[Extract to read]:
───

Appellant’s claim that on
July 4, 1985, he was accompanied by Barangay Captain Artemio Abenir to recover
his carabao at the Municipal Hall of Palanas was belied by the latter himself who
denied having gone with appellant to the municipal hall. Said public official testified, on the contrary, that appellant came to him
to surrender.[29]
Appellant also posits that it is highly improbable for a husband not to lend
succor to his wife whose life is under threat or danger. Gerardo Tambago’s failure to come to the
rescue of his wife was understandable. He was naturally shocked and taken aback by such unexpected and
frightful occurrence. He was unarmed,
with nobody around to help him, and there were no houses near the creek where
his wife was thrown. However, after
regaining his composure, he immediately rushed to the poblacion and reported
the incident to the police authorities.[30] This
was confirmed by Pfc. Gregorio Tamayo.[31]
Gerardo Tambago was the
only eyewitness to the surrounding circumstances of the heinous crime upon
which the guilt of appellant may be established. While it has been said that the
identification of the offender is crucial in every criminal prosecution when
the defense pleads alibi, and in such a case the identity of the culprit must
be established beyond reasonable doubt,[32] we
are satisfied that there has been an indisputable identification of the accused
in this case. To repeat, prosecution
key witness Gerardo Tambago knew appellant very well and where the latter
resided.[33]
His having witnessed the two accused dragging the lifeless body of his wife and
running away after he shouted at them indubitably establish the appellant’s
criminal participation. As earlier
explained, prior to the incident in question, the children of appellant
including his co-accused son were at the premises where the crime was
committed.

───

[Data section]:

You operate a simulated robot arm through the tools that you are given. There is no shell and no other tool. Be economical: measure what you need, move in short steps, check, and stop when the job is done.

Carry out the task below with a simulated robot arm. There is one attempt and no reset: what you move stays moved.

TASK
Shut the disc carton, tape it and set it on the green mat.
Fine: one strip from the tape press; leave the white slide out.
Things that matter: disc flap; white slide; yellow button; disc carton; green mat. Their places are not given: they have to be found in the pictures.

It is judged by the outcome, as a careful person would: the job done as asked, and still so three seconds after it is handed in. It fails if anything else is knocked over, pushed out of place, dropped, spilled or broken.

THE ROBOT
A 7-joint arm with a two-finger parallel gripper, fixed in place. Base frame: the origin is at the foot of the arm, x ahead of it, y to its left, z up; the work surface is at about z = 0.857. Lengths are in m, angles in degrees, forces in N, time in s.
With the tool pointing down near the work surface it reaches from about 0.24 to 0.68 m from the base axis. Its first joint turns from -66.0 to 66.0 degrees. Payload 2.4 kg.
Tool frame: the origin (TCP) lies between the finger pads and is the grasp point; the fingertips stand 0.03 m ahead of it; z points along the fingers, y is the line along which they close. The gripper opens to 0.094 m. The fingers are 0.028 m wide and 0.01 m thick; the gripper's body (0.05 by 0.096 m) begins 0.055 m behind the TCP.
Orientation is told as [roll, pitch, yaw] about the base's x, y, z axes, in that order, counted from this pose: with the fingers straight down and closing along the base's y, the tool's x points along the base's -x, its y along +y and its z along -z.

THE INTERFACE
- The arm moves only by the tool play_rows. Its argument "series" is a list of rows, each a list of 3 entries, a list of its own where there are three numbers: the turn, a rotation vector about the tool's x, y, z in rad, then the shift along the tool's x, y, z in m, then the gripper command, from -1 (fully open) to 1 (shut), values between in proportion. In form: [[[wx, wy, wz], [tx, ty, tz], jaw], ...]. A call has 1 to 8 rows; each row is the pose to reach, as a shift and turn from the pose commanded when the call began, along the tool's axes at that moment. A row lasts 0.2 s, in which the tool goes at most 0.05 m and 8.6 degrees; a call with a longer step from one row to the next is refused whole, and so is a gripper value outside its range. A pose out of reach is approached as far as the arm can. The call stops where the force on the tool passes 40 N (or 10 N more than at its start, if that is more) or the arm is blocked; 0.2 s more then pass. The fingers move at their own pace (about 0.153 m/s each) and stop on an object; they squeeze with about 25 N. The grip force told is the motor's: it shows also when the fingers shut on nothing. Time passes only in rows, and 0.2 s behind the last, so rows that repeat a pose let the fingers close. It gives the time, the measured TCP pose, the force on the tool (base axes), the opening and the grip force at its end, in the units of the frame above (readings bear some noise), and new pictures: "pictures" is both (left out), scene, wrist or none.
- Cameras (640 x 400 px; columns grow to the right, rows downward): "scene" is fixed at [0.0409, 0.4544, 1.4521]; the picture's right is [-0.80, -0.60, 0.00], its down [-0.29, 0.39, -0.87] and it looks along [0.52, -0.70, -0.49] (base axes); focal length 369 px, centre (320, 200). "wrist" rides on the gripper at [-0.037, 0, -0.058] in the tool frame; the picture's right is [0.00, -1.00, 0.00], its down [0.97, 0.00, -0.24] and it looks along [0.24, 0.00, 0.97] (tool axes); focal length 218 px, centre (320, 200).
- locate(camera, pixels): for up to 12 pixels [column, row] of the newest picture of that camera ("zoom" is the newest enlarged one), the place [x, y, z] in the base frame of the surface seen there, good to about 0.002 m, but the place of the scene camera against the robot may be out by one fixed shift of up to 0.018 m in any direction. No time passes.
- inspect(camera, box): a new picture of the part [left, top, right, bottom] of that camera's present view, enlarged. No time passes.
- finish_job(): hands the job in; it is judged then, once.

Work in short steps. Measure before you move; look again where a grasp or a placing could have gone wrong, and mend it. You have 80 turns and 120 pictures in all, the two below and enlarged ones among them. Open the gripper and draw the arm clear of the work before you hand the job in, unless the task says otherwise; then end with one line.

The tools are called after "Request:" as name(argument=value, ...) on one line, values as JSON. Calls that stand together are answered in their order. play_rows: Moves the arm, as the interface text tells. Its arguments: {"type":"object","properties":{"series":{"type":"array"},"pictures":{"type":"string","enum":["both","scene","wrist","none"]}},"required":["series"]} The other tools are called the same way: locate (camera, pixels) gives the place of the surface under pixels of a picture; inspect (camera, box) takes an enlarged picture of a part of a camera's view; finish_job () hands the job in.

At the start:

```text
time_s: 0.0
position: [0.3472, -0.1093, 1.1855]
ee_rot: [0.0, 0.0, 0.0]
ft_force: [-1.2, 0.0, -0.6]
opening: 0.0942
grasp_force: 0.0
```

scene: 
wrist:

───

[To be done]:
Your answer continues the extract to read from its final sentence.

[Solved problem]:
True, the foregoing
closely-knit narration of events came from the sole eyewitness. Nevertheless, we accord full credence to his
testimony for the reasons hereinbefore stated, bolstered by the fact that his
testimony on the fatal injuries of his wife which he saw and immediately
reported was subsequently corroborated by the post-mortem examination conducted
by Dr. Primitivo Monterde. The
testimony of a lone eyewitness is sufficient
to convict the accused where it was given in a straightforward manner and it
was full of details which by their nature could not have been merely
invented. In determining the
sufficiency of evidence, what matters is not the number of witnesses but the
credibility, nature and quality of the testimony.[34]
The other remaining
errors assigned by appellant hinge on and may be subsumed under the issue of
credibility. We accordingly reiterate
the time-honored rule that the findings of the trial judge, who had the better
opportunity to observe the witnesses, assess their demeanor on the stand and
evaluate their respective testimonies, should generally be entitled to great
weight unless the court has plainly overlooked the undisputed facts of
substance and value that if properly considered would affect the result of the
case. We do not find any such excepting
feature in this case as would detract from the application of said
doctrinal rule.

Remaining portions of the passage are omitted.